With his thick, bushy dark beard, strong clear features and deadpan stare, Khairkhwa conforms to the typical image of an ethnic Pashtun Talib, but he claims to have joined the regime only to rid the country of corruption.

"To make transportation and communication easy for the people and to make bribery go away," Khairkhwa, who is about 45, cited as his motivation in testimony to a military review board in Guantanamo Bay.

Declassified US documents, however, suggest Khairkhwa was one of the Taliban's most senior officials, with easy access to regime leader Mullah Omar and to then Al-Qaeda chief Osama bin Laden.

Khairkhwa, acting interior minister after Al-Qaeda's September 11 attacks on the US, is also accused of having been a bloody commander in the northern city of Mazar-e-Sharif when the Taliban took it during civil conflict in 1996.

He denies playing any military role, but that does not convince the now head of police for western Afghanistan, Sayed Ahmad Sami, who fled to Uzbekistan during the Taliban's rule.

"I heard he killed hundreds of people up north," he told AFP, before adding: "Don't let Khairullah Khairkhwa come back."

He is also accused of acting as gatekeeper to a military training camp bin Laden is said to have controlled in Herat, and of peddling opium across the border to Iran. He denies those charges.

He was also a Pashto-language Taliban spokesman, giving interviews to media outlets including the BBC and Voice of America.

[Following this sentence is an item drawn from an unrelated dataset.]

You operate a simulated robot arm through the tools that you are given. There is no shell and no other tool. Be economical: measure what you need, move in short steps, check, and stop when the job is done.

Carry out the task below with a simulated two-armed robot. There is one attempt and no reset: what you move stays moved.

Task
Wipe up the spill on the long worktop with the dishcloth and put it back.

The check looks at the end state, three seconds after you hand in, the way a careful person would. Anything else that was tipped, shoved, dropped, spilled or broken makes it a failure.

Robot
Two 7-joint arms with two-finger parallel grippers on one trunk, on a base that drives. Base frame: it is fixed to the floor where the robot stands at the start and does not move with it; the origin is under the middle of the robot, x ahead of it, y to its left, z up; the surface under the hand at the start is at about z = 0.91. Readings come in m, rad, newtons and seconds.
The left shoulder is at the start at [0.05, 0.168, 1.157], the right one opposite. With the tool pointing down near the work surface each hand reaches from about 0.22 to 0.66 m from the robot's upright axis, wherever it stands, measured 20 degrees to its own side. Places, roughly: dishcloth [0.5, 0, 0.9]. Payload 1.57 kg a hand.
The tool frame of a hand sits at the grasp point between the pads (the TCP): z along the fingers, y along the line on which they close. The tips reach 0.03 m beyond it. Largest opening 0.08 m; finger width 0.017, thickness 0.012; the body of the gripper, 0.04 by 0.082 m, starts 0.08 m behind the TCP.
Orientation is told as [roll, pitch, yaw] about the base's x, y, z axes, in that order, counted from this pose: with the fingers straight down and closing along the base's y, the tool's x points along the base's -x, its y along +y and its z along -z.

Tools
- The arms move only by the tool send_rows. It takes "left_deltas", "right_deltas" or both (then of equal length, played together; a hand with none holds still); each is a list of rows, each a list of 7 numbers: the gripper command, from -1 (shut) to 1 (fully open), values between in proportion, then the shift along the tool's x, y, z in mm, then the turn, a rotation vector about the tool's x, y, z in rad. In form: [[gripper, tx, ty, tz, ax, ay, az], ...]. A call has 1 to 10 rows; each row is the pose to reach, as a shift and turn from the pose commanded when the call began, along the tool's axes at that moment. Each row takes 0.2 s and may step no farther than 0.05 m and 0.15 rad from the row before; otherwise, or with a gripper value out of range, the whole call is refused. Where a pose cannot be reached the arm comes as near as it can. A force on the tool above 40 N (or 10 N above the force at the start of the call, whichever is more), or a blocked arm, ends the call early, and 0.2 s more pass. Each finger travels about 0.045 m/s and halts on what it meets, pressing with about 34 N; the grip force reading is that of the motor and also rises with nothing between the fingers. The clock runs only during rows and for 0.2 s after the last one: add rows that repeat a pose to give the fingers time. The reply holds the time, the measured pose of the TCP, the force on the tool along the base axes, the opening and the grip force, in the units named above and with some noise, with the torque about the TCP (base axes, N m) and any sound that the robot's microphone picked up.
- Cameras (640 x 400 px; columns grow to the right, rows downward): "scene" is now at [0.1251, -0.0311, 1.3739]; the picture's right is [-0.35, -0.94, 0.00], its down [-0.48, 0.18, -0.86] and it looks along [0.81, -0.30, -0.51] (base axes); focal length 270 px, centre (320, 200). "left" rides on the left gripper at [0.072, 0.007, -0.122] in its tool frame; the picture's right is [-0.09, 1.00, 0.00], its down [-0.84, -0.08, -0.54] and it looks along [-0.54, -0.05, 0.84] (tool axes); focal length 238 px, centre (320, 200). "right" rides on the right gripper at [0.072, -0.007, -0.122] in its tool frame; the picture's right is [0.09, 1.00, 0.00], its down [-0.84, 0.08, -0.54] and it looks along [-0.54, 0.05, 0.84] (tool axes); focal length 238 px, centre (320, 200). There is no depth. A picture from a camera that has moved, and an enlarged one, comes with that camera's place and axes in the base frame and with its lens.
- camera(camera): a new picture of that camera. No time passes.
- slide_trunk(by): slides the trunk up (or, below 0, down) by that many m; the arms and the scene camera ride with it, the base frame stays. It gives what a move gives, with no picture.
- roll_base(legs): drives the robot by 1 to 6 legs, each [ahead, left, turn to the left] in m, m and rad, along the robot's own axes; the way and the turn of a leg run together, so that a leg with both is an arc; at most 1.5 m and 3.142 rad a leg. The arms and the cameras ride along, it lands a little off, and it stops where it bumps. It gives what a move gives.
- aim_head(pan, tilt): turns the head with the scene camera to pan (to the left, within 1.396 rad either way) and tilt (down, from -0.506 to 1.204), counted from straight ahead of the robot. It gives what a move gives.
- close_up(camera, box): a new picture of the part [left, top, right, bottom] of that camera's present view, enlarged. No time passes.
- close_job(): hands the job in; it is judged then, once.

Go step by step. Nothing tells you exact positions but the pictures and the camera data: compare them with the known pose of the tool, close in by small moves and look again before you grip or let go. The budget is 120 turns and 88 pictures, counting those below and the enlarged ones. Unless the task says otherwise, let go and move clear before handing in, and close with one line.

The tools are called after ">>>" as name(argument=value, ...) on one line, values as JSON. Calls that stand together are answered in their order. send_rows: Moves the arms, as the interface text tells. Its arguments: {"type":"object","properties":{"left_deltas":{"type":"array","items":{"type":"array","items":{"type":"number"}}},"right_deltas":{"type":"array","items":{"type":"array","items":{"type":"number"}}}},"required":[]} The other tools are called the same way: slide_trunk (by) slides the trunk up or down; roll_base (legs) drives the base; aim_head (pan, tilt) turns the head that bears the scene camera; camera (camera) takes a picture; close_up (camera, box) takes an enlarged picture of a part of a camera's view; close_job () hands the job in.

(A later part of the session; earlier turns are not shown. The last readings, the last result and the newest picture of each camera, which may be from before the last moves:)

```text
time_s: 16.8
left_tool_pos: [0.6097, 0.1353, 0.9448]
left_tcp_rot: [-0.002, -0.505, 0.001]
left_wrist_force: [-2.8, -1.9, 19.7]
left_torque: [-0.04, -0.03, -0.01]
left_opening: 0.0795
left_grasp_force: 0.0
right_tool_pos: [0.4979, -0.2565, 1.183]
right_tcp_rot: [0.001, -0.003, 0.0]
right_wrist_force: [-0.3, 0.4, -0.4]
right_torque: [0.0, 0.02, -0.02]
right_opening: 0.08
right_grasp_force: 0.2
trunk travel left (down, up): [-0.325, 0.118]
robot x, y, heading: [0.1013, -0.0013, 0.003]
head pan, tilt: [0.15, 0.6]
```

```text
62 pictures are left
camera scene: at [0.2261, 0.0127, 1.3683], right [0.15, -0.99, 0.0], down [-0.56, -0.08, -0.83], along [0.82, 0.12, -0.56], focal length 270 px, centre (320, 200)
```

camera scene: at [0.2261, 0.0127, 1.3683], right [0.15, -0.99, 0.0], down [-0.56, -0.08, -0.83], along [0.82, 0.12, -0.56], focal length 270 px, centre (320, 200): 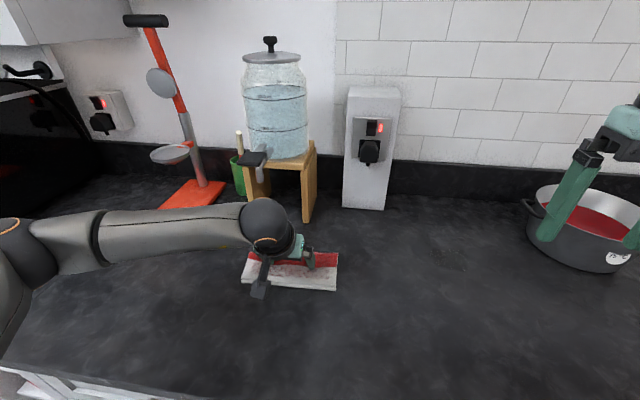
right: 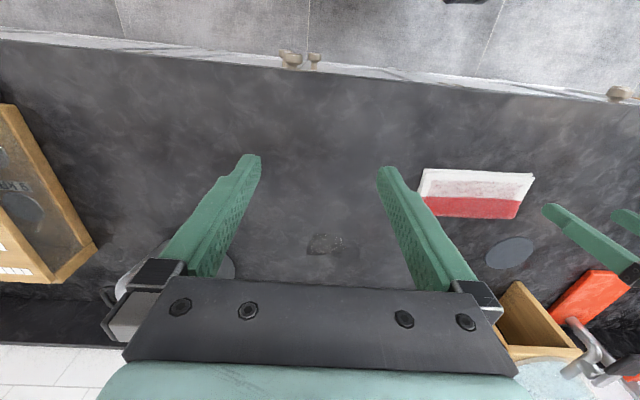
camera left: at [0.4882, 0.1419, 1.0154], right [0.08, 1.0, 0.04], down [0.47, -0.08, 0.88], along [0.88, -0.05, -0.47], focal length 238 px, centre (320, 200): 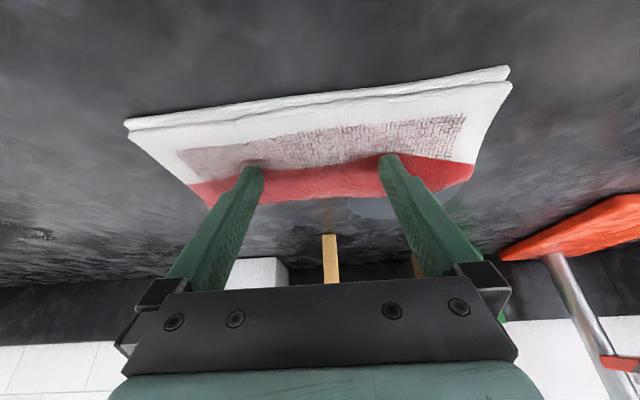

Khairkhwa insists that his job was to oversee tax collection, the police and the import of goods from Iran.

In testimony to a US court, he variously claims that he would rest, work in a bazaar, grow crops or return to government if he goes back to Afghanistan. "In the future if I ever work it will be for my people and my country," he said.

Mullah Ghulam Farooq Hosseini, a religious teacher in Herat who was in Iran during the Taliban's rule, described Khairkhwa as a "really good man".

"He was doing a lot of good things for society and he was not as extreme as the others," he told AFP.

But people who were children in Herat during Taliban times told AFP of "dark days", seeing dead bodies in the street and being told to return home quickly from school and not venture outside.

After the US-led invasion, Khairkhwa left for Pakistan, where he was later detained.

Washington has not yet announced if or when it will definitely release the prisoners. If the deal does go ahead, they would reportedly be transferred to some kind of house arrest in Qatar.

In return, the Taliban are expected to free US soldier Bowe Bergdahl, captured in Afghanistan in June 2009 and shown in several videos released by the militants.